As thousands of expat Indonesians went to the presidential polls over the weekend, it seems not everyone is getting their chance to vote, reports Answer Styannes.

It was incredibly hot and humid – typical Hong Kong weather at this time of year – when I arrived at Victoria Park to cast my vote for the Indonesian presidential election. I was not alone. Along with me, brandishing umbrellas and wearing sunglasses, were thousands of Indonesians waiting patiently in incredibly long lines. Most of them are Indonesians working as domestic workers in Hong Kong.

The air was full with enthusiasm. Everyone was very excited and busy taking selfies. Clearly, they saw the election as a celebration. Something they would like to remember.

But the minute I stepped into Victoria Park, I heard confused questions.

“Where is the entrance?”

“I’m not registered. What should I do?”

“Where did you get that yellow form?”

The yellow form was for unregistered voters. I had to explain to some fellow expats that there was a lady walking around distributing it and suggested them to stand in the queue in the meantime.

Registered voters mixed with unregistered voters in the same queue. They moved to a separate queue only after the migrant workers who had already casted their votes told them to do so.

The voters were educating each other voting procedure, as the presence of the Overseas Election Committee (PPLN) members was oddly sparse.

The polling station only had one entrance to the voting booth. With thousands of voters queuing for a single entrance, it’s not surprising that it took a long time to reach the polling station (TPS). I myself queued for about 90 minutes. At the entrance, a PPLN member explained that “registered voters should go straight to the polling station”. Too bad the thousands queuing in Victoria Park couldn’t hear.

Things went smoothly once I passed the entrance. I had my Hong Kong ID checked and registered, and was directed to one of the 13 TPS available where I casted my vote. It was around 4 pm, and the queue was still very long.

While I was fortunate to be able to cast my vote, this is not the case for around 300-500 eligible voters who were still in the queue an hour later.

PPLN shut down the TPS stating that the Hong Kong authorities had only approved the use Victoria Park until 5 pm. Voters did not find this plausible. There have been many instances where activities in Victoria Park went on until 7 pm. The Indonesian migrant worker groups know this very well. They regularly hold their big activist events on the Victoria Park’s grassy oval, or the lapangan rumput, or anniversaries.

The voters refused to accept that the TPS was closed after having waited for so many hours. The voters protested and demanded the TPS be re-opened.

In the midst of this protest, Commissioner of the Election Committee (KPU) Sigit Pamungkas allegedly made the controversial remarks that the “TPS will be re-opened only if the rest of the voters vote for Number 1”.

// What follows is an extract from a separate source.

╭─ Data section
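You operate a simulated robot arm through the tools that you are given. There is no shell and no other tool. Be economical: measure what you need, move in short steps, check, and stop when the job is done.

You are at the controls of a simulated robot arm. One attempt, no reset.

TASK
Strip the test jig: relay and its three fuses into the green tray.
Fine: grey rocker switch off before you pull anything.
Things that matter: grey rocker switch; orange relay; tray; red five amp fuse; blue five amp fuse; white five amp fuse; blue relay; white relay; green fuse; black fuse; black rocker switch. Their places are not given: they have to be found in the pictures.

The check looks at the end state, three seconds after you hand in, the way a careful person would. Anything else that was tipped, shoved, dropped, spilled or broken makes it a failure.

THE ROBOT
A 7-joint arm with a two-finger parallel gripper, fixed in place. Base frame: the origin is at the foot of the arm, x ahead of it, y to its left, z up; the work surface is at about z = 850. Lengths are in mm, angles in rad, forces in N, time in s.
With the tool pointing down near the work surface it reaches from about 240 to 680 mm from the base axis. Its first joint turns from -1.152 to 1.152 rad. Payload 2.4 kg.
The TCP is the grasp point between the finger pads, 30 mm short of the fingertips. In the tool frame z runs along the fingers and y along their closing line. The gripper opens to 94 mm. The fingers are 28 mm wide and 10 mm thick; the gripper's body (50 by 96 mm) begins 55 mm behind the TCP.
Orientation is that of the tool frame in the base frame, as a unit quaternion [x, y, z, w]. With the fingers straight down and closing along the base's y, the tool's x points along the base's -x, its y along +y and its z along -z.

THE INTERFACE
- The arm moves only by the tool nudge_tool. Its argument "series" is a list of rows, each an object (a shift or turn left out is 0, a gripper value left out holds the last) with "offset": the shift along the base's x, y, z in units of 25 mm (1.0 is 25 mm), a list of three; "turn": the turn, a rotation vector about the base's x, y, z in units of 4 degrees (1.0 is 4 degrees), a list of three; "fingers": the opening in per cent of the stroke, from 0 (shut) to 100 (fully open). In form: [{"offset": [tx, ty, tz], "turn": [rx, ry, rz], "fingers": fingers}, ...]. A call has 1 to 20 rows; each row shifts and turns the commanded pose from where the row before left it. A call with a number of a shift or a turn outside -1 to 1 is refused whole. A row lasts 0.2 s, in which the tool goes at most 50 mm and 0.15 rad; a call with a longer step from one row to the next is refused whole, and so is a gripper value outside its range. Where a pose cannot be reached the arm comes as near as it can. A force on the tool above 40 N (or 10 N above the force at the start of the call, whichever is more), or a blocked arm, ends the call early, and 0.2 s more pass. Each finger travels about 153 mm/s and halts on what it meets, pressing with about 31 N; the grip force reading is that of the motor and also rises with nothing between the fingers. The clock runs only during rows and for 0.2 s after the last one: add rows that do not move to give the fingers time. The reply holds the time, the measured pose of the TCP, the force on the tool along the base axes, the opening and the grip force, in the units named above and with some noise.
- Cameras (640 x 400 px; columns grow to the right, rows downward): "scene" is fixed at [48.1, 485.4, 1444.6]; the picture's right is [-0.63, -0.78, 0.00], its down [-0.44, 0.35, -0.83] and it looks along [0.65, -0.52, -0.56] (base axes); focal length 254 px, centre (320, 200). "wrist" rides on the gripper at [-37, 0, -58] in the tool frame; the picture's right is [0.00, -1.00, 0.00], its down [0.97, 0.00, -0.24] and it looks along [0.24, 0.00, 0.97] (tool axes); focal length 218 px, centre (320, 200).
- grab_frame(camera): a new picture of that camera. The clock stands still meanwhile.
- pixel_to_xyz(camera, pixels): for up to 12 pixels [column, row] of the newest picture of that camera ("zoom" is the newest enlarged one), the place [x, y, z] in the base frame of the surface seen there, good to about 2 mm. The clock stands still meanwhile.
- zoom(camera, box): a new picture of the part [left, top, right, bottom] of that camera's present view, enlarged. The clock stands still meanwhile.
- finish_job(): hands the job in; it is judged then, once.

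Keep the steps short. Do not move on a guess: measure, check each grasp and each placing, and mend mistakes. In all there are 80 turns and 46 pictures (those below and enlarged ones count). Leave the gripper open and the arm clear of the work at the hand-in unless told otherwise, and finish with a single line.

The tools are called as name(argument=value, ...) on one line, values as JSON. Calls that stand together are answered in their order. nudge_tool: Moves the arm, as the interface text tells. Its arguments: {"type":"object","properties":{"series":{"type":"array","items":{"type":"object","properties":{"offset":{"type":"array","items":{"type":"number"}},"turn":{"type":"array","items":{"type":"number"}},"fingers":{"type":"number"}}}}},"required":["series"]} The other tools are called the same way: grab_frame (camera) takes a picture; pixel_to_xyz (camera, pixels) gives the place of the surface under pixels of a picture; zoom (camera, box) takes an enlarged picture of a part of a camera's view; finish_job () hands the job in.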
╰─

This incensed voters, who mostly seemed to be Jokowi supporters. Rumours flew that the premature closing of the TPS was a deliberate ploy to sabotage the Jokowi vote. Some migrant workers also claimed that they were instructed by the election crews at the TPS to vote for Prabowo.

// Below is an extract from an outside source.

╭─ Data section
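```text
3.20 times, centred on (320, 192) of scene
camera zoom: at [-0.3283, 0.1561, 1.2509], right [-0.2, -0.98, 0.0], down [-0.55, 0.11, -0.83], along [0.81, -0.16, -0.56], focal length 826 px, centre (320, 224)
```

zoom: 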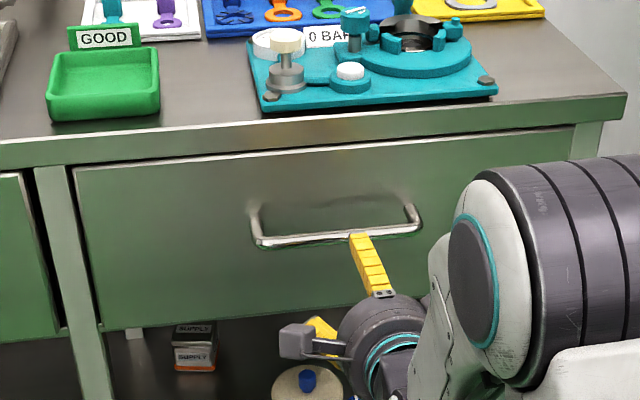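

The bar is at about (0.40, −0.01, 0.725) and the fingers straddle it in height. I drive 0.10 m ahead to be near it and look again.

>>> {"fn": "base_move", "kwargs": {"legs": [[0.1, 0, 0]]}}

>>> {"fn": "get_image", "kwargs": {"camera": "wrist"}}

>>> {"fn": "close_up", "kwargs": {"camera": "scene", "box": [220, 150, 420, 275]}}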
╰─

Sigit Pamungkas is himself an interesting choice for the KPU. An article in Merdeka.com dated 20 March 2012, cast doubts on Sigit Pamungkas’s ability to stay neutral in the 2014 election. Pamungkas, who is also a lecturer at Gajah Mada University, is reportedly close to Golkar, the Demokrat, and the National Awakening Party (PAN).

Witnessing the messy administration of such election, one may come to the easy conclusion that PPLN was simply incompetent. Yet now there have been allegations that the election administration – and even the KPU Commissioner himself – have instructed and influenced the voters, it is difficult not to wonder if PPLN’s ‘incompetence’ (their failure to provide adequate information on the election and to anticipate a huge number of voters, as well as the early shut down of the TPS) was deliberate.

It is indeed intriguing that the PPLN decided to only provide 13 polling stations in Hong Kong, home of over 114,000 Indonesian registered voters. In Singapore where the election also took place on 6 July 2014, there were 36 polling stations provided, even though there are ‘only’ around 108,000 registered voters.

There are questions on what happened in the Indonesia presidential election in Hong Kong need to be answered.

But what is known for sure is that there are hundreds of Indonesians who have lost their right to vote, and such right needs to be restored. The list of witnesses, who heard in person the controversial remarks allegedly made by Sigit Pamungkas, has been made and will be forwarded to the Elections Supervisory Committee (Panwaslu) for their further investigation.

It is not only the Committee that is being tested. It is Indonesia democracy.

Answer Styannes works for human rights and lives in Hong Kong.